To be done:
Copy out lines with the word "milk" from the material that follows.

Dataset section:
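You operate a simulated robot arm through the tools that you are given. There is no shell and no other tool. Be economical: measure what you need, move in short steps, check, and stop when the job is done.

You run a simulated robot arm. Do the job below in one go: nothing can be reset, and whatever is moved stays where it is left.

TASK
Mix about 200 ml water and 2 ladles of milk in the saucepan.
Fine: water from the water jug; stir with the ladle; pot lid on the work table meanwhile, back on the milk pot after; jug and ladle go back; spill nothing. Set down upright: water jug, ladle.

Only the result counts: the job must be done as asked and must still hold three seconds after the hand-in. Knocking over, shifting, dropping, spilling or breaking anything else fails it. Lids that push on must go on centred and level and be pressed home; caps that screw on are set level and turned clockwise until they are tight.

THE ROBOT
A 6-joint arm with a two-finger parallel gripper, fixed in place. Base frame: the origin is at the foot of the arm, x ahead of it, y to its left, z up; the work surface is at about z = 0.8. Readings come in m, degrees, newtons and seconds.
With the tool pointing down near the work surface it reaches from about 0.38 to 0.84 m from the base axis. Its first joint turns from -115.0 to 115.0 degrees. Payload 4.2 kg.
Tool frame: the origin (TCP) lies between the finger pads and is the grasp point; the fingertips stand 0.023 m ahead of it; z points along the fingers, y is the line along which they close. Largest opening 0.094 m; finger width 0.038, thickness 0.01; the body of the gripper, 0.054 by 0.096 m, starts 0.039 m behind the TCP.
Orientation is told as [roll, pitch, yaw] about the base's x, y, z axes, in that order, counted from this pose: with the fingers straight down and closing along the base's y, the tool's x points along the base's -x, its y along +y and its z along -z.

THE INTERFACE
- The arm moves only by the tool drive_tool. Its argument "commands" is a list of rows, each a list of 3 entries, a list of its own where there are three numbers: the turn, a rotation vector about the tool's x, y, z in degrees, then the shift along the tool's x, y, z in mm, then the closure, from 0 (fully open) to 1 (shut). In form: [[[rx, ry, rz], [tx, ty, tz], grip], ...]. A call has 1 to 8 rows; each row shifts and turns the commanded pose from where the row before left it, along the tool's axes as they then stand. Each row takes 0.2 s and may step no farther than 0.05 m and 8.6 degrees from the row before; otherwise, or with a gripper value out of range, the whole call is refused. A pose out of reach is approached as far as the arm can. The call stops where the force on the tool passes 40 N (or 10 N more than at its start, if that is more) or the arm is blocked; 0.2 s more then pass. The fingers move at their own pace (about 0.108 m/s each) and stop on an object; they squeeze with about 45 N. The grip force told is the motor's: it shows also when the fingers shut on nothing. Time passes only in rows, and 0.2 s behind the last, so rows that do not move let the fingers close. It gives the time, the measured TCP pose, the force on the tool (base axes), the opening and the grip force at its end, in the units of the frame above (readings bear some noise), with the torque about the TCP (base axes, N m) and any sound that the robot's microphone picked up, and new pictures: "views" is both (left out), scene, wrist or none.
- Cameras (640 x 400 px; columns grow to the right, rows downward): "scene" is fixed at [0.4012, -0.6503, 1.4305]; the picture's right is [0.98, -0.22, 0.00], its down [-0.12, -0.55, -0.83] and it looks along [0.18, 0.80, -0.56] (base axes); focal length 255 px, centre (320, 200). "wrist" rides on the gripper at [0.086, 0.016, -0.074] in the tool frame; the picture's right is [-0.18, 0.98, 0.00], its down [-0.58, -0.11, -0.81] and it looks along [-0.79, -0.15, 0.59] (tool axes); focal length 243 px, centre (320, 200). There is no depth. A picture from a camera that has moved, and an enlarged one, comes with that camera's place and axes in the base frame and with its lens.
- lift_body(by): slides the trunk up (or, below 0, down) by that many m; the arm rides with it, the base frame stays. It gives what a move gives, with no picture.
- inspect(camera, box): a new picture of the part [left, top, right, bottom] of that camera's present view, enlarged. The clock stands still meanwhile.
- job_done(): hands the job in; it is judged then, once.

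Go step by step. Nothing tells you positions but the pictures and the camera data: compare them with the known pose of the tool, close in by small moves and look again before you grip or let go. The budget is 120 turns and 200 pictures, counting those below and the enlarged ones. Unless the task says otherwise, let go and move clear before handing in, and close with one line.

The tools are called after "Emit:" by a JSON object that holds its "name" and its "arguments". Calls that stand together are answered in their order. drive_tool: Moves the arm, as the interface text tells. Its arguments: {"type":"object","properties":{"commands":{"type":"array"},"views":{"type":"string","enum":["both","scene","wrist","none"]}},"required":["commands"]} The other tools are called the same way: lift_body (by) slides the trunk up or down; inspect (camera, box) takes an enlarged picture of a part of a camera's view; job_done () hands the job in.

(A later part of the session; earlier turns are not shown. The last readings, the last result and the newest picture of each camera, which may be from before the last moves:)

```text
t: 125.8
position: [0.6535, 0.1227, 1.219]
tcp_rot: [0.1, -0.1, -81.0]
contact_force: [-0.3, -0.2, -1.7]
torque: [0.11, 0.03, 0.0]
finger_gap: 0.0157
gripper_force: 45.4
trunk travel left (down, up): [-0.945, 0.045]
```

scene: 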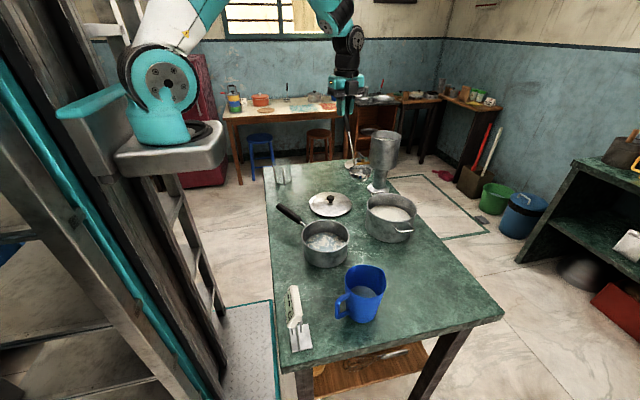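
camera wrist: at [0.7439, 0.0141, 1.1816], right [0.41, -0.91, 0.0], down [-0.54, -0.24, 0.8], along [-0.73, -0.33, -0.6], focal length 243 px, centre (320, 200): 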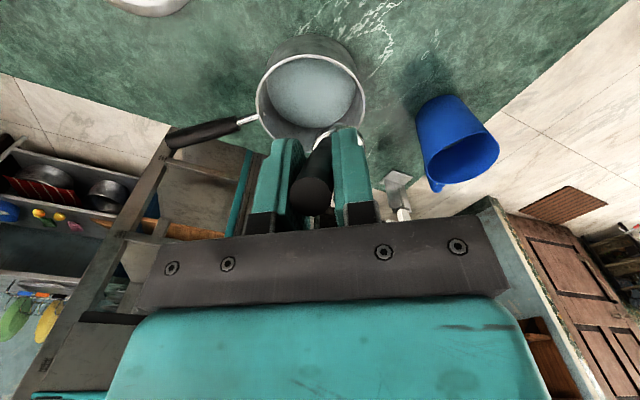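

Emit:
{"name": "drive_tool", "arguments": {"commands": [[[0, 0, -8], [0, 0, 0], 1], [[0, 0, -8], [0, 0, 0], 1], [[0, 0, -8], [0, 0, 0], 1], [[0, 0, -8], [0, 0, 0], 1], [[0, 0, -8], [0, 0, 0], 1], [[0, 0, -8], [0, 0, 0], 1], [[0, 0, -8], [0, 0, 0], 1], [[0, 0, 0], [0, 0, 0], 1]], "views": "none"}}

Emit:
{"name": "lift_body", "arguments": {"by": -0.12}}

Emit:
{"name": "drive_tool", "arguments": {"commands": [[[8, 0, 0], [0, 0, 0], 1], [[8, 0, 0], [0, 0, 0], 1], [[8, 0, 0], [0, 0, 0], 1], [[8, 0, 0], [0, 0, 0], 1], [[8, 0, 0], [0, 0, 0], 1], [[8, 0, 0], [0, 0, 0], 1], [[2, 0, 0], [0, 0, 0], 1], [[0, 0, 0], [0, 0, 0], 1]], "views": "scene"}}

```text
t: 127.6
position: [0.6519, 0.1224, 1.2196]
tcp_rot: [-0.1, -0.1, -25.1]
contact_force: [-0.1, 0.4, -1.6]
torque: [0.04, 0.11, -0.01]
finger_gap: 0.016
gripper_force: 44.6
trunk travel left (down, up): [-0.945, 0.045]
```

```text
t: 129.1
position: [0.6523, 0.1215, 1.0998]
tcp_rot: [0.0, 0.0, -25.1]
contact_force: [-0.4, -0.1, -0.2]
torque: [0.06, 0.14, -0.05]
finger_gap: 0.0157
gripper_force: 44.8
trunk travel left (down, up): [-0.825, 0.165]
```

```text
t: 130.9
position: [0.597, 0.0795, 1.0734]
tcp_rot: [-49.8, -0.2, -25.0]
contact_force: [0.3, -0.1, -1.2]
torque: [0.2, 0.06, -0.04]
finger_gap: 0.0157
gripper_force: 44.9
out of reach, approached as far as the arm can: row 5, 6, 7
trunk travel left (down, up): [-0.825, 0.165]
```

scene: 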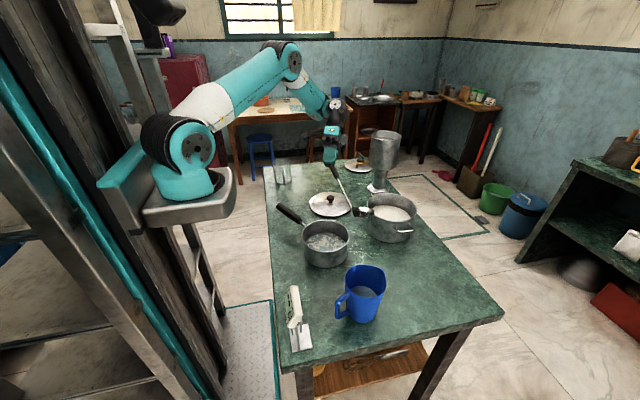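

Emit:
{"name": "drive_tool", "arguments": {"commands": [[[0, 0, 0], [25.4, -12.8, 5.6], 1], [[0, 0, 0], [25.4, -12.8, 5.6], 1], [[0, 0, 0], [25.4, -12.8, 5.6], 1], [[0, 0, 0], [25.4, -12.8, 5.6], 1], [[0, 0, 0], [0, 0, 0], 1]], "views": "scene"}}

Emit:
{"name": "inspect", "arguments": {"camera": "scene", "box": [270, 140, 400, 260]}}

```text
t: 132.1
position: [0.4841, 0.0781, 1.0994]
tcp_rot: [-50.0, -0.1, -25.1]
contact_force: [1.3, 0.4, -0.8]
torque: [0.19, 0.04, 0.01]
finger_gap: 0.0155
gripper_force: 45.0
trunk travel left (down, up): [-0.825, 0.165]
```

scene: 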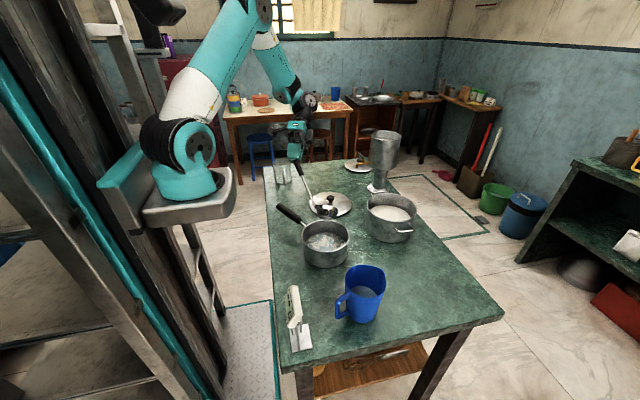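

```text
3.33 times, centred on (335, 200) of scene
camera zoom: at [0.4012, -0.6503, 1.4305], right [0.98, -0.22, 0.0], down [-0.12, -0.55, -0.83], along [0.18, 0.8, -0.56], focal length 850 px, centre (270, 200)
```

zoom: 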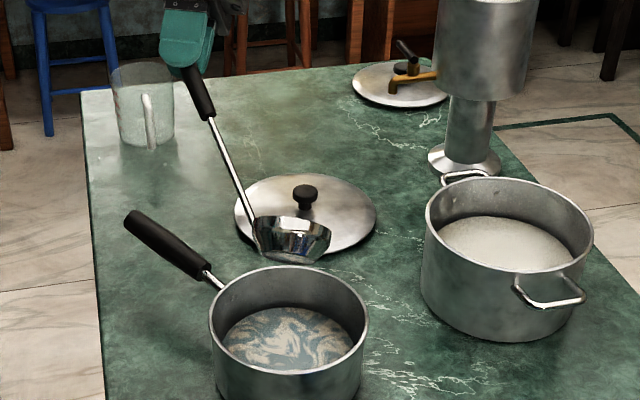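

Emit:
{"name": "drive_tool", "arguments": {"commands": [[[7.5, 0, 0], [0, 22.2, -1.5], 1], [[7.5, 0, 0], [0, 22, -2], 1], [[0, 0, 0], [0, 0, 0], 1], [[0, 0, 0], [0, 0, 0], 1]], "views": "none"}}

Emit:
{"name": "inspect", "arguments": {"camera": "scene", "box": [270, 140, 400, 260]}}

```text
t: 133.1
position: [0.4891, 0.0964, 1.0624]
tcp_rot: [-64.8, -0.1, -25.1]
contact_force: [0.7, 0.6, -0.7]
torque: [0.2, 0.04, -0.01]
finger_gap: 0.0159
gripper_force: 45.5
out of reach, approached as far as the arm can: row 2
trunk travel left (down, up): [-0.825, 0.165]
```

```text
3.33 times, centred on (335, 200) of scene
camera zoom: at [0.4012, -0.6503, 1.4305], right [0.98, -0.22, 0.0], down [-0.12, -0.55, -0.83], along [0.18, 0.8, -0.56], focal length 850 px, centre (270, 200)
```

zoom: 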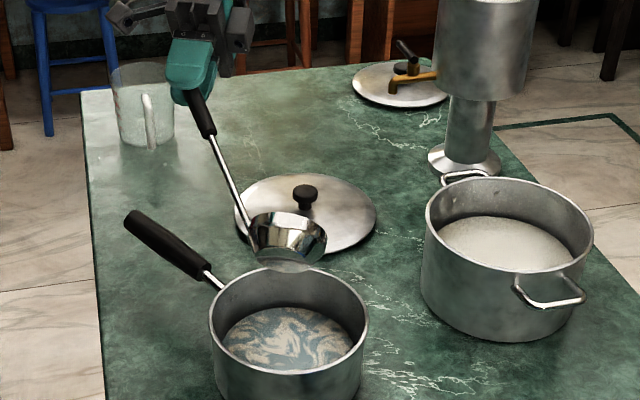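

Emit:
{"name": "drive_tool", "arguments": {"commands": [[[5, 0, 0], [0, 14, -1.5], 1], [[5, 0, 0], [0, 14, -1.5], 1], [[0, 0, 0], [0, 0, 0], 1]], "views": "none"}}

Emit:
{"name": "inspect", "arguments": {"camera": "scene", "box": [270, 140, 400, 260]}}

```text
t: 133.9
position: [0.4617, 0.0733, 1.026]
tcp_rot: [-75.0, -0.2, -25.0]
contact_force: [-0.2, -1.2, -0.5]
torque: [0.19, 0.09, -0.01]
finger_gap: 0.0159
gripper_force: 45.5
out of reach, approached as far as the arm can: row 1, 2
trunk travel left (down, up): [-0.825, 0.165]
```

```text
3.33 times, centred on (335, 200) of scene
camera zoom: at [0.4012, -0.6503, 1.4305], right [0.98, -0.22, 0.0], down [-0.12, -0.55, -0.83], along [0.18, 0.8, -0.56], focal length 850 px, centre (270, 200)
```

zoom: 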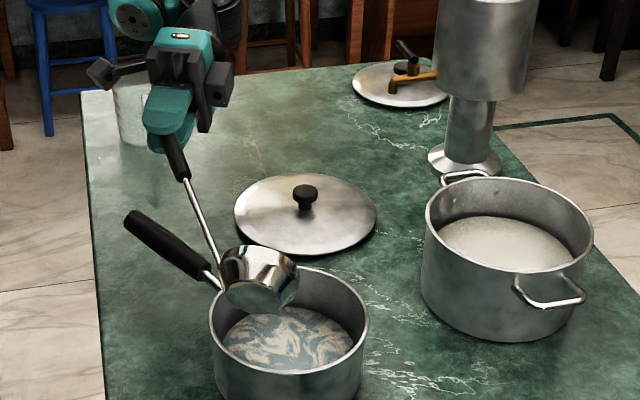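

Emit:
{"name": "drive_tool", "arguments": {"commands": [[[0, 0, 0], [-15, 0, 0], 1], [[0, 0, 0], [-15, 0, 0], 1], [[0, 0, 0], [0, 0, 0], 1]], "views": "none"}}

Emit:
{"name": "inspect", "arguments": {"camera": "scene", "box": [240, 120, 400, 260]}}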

Correct output:
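Mix about 200 ml water and 2 ladles of milk in the saucepan.
Fine: water from the water jug; stir with the ladle; pot lid on the work table meanwhile, back on the milk pot after; jug and ladle go back; spill nothing. Set down upright: water jug, ladle.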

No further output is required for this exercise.